The irony here is that radio today is “market driven”, targeted at segments of the market, not “broadcast” like in the old days. In talk radio, the problem is that the target is only one tiny segment of the market: narrow-minded ideologues who think the teacher’s union is a nest of anti-christ communists and who privately think “Martin Luther Coon” is still funny.
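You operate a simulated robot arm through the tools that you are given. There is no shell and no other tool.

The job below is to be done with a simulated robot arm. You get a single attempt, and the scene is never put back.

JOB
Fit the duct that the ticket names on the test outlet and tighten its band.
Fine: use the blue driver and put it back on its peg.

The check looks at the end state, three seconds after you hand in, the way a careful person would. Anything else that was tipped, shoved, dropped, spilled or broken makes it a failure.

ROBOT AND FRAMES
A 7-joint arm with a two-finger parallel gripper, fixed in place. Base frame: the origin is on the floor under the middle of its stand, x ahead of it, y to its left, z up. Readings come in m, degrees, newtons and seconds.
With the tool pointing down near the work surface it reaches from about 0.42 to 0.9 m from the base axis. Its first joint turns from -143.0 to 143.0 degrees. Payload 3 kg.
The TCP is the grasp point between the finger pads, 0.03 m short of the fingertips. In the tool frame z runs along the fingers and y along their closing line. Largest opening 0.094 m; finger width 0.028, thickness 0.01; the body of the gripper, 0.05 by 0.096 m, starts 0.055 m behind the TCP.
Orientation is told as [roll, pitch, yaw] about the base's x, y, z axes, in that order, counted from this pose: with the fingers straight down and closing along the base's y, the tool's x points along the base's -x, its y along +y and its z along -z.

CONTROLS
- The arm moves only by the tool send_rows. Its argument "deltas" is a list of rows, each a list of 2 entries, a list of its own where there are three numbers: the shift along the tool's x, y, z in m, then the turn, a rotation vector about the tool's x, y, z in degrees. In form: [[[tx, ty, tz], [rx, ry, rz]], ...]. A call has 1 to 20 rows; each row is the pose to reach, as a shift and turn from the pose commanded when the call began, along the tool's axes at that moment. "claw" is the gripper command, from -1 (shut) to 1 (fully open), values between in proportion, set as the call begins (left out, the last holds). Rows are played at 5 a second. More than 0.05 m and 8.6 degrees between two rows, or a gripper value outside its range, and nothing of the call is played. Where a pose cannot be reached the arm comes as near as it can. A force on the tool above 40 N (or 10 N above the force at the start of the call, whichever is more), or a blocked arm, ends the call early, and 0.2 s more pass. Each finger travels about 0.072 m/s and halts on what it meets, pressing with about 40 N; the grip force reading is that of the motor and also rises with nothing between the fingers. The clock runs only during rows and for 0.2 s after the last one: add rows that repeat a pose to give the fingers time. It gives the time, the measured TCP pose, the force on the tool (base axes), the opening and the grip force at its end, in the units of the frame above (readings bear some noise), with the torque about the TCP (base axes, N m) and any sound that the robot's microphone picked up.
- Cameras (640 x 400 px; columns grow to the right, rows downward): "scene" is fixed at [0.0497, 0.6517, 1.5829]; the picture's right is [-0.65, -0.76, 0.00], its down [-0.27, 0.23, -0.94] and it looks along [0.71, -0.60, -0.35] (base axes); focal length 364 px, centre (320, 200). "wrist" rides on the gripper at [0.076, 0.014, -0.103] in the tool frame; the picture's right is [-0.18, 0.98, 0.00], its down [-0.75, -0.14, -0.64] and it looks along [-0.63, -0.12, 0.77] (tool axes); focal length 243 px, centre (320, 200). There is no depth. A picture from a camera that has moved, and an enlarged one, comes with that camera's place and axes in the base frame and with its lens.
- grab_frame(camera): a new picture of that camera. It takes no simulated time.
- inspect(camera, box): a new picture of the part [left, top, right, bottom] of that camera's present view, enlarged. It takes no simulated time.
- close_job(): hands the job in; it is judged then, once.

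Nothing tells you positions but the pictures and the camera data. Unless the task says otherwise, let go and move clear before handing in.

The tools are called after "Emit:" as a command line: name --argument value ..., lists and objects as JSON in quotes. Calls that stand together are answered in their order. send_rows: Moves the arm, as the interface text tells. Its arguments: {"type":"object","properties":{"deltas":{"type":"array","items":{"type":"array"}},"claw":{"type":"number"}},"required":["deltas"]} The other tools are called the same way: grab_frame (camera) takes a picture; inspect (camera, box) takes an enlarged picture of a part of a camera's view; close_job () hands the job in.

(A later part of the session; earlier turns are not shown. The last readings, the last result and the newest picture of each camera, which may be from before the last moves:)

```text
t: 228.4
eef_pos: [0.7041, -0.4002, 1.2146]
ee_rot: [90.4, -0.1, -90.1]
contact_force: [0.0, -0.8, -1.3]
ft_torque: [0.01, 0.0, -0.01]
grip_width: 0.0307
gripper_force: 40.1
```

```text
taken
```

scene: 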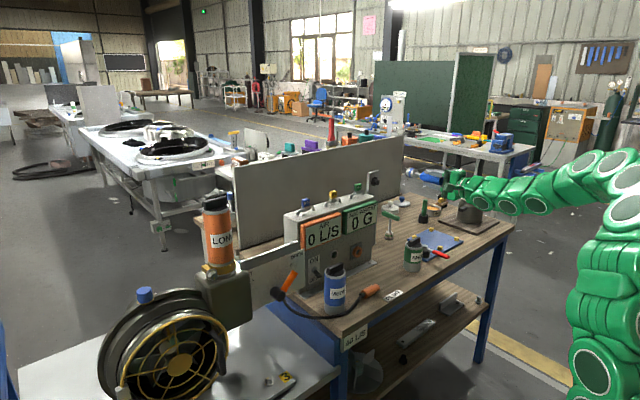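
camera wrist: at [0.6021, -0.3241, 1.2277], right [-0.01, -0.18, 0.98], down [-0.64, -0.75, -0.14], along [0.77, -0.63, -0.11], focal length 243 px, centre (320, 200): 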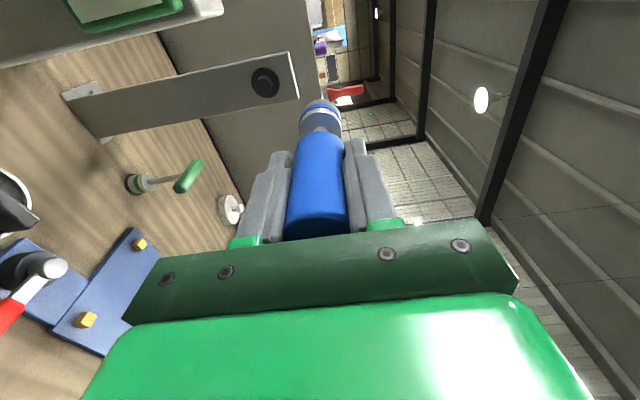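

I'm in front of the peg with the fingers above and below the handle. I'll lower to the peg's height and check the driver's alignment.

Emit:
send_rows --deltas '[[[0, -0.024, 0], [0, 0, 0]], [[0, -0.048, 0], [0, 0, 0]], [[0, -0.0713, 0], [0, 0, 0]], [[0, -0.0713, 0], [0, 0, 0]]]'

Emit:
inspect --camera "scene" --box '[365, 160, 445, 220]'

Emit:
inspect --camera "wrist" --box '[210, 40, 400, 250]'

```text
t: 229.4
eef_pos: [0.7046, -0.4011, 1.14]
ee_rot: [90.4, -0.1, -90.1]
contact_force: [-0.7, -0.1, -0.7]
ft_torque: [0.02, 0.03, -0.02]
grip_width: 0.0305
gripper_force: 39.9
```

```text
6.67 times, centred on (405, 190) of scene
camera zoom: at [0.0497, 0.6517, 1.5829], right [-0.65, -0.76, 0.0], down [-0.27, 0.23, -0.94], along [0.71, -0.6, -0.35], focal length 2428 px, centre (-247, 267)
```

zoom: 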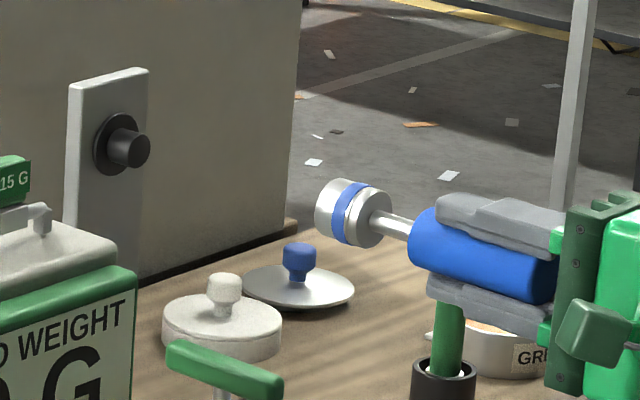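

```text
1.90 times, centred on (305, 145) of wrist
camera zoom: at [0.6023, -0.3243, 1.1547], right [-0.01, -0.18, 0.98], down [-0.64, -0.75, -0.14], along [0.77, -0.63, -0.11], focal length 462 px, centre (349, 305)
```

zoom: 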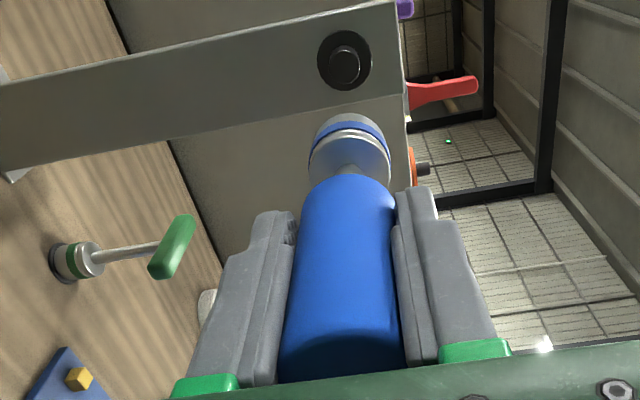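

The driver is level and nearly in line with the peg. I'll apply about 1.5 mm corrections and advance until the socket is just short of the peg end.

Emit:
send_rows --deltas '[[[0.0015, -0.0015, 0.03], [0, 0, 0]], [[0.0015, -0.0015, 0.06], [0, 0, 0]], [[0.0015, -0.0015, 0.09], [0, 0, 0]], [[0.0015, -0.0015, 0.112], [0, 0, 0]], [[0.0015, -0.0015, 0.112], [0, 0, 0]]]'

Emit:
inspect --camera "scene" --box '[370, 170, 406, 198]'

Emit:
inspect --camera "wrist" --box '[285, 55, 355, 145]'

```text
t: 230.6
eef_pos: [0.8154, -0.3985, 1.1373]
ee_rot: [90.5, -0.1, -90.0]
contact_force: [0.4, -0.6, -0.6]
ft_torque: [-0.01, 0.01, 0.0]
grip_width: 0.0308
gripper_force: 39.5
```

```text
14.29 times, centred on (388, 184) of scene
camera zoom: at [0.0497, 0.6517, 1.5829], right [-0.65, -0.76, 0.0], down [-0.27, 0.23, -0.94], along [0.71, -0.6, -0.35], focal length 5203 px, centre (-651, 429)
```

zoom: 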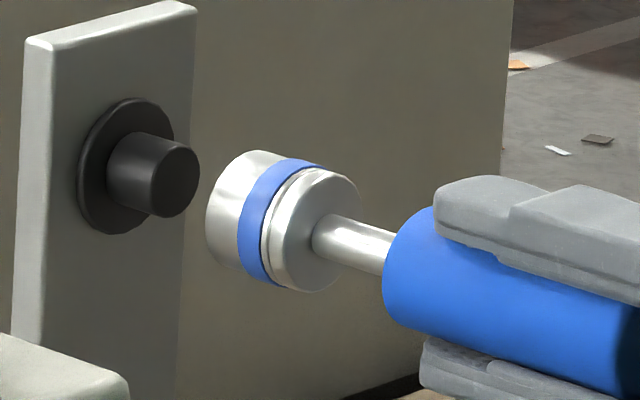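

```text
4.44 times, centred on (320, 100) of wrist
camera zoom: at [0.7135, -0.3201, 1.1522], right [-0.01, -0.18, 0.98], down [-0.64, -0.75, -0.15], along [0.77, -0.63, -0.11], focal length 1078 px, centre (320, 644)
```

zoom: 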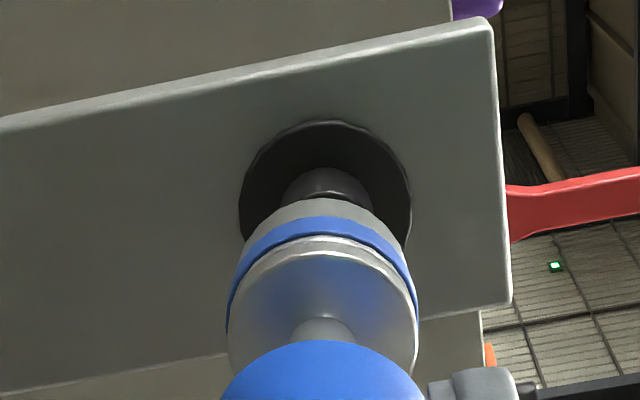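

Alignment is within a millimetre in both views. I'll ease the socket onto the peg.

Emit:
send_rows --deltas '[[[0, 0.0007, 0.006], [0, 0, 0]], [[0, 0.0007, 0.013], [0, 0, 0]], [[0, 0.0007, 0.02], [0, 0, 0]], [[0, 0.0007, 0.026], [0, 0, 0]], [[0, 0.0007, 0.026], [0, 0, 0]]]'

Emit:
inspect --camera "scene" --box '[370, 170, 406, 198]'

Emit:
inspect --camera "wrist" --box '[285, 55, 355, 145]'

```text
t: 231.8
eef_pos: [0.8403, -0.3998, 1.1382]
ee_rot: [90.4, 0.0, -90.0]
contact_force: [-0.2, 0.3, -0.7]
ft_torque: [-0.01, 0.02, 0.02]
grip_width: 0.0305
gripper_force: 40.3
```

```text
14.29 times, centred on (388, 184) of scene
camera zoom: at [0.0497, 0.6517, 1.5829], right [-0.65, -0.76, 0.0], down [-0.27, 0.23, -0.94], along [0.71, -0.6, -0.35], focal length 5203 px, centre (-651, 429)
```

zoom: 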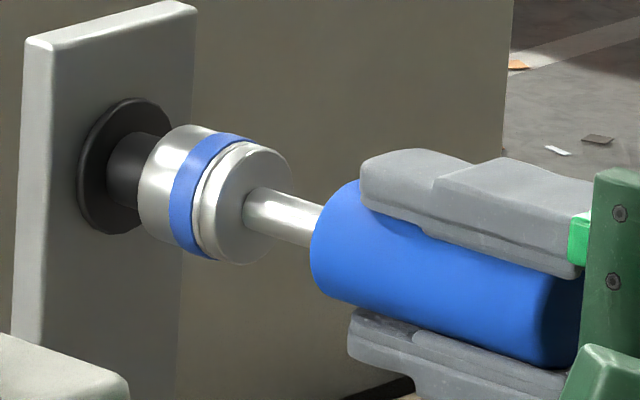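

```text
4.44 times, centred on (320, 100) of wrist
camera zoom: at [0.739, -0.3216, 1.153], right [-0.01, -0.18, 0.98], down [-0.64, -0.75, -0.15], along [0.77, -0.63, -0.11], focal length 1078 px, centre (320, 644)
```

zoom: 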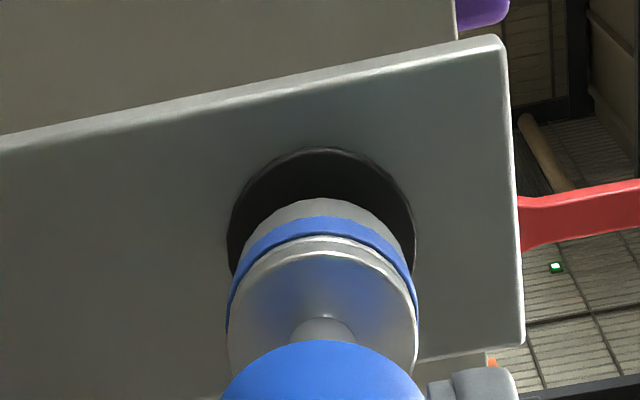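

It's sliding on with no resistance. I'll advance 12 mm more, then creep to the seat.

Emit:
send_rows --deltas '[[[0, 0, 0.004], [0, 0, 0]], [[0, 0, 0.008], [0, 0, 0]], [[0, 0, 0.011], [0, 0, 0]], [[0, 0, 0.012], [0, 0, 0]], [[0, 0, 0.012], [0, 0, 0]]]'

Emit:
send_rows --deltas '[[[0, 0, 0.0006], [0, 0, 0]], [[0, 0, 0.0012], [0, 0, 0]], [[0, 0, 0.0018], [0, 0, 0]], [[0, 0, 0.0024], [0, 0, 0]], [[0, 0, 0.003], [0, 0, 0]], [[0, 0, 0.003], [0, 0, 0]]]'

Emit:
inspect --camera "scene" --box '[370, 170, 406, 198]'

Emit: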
The one reality radio management does cite when questioned about talk radio’s demise is the new methodology used in measuring today’s radio audience, the so-called “people meter”, a devise designed to more effectively translate actual listenership into ratings. Their argument is that PPM’s over-represent more youthful listeners and more minority listeners, to the detriment of old fogey formats like news/talk. What they’re really saying is that they have been living off a false measurement methodology for so many years, that they got suckered into thinking they were good. But now that it must be dawning on at least a few of these numb skulls that the formula no longer works, what’s the next move? If history is a teacher, the reaction will be retrenchment, more panicky cut-backs, more consolidation, more syndication, more vertical integration, more sucky radio. The action now, supposedly, is podcasting and streaming. But so what? Comparing podcasting to radio is like comparing karaoke to a jam session.
Sad how the captains are the last to acknowledge the iceberg.